After my post yesterday regarding recursion or temp tables, Frans Bouma posted an excellent read on doing hierachy trees in SQL by representing it as a basic binary tree.

This is exactly what I needed for handling our organizational structure at work.  I'm in the process of rewriting the application in J2EE and I'm taking the liberty to restructure a couple of the tables that have been problematic.  One of them is the organization table.  A lot of queries are run against it, and most of them are pretty ugly.  Examples:

1) Often, you need to know the structure of the area the person is in.  Sometimes the “root” is above them, sometimes it is where they are.  This procedure takes their org area, traverses up until it finds the top level of that section (marked by a flag), then traverses back down.  We have a spare table setup with the user's ID and rows for the organizations in their area.  A lot of redunancy.  It is refreshed every time they log in.  Since the organization can only go so deep, it is populated using a series of 6 insert/selects (even if it doesn't need to go that deep).

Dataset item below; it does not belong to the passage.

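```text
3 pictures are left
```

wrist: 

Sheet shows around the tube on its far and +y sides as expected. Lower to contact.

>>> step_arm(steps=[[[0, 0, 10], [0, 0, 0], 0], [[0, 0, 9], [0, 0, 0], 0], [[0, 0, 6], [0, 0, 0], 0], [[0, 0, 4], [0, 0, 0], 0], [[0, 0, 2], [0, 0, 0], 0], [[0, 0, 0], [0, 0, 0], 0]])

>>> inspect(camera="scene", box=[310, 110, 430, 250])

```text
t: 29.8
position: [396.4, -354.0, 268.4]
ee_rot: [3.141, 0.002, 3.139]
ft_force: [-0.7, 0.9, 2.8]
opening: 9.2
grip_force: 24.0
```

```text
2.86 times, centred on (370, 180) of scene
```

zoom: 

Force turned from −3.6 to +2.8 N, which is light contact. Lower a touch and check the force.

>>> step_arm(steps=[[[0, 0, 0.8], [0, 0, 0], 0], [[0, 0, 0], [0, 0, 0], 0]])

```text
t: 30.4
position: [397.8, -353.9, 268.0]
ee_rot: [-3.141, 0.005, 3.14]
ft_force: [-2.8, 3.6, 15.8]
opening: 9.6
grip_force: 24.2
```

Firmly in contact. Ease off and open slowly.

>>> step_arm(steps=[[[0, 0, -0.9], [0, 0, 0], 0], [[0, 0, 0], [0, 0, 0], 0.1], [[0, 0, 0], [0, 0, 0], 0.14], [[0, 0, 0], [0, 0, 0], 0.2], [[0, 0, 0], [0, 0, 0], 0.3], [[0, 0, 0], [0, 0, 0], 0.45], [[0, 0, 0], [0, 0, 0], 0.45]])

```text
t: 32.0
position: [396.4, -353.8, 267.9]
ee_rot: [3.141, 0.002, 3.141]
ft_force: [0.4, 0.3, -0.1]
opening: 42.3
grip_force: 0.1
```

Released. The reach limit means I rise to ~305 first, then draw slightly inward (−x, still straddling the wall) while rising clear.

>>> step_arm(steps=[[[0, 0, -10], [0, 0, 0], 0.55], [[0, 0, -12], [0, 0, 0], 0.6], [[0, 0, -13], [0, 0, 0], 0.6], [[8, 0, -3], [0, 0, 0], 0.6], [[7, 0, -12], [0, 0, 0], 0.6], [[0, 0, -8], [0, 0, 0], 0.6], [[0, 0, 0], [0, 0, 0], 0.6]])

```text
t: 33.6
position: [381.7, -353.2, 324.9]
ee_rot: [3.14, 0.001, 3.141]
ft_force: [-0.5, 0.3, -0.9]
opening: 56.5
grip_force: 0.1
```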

2) As work goes through the approval process, it needs to constantly check if something is ready to go to the next level when something is approved.  Something could go to 3 teams, one is done, one just finished, and one hasn't finished.  It can't go to the next level until the 3rd one is approved.  This gets ugly as things get higher.  It creates a temporary tables, does its 6 insert/selects to get all the areas below the level it is supposed to go to, and it checks to see if these areas were assigned to, if they have completed the work, and if it has all been approved.

Using the technique mentioned in Joe's post, I could easily take the first one from about 8-9 queries and a spare (somewhat bloated) table to 1 select query with a join.  The second one, I could easily eliminated the creating of the temporary table and cut nearly a dozen queries.  It would be useful in countless other areas as well.  Definitely what I needed... and my post wasn't even about work related issues!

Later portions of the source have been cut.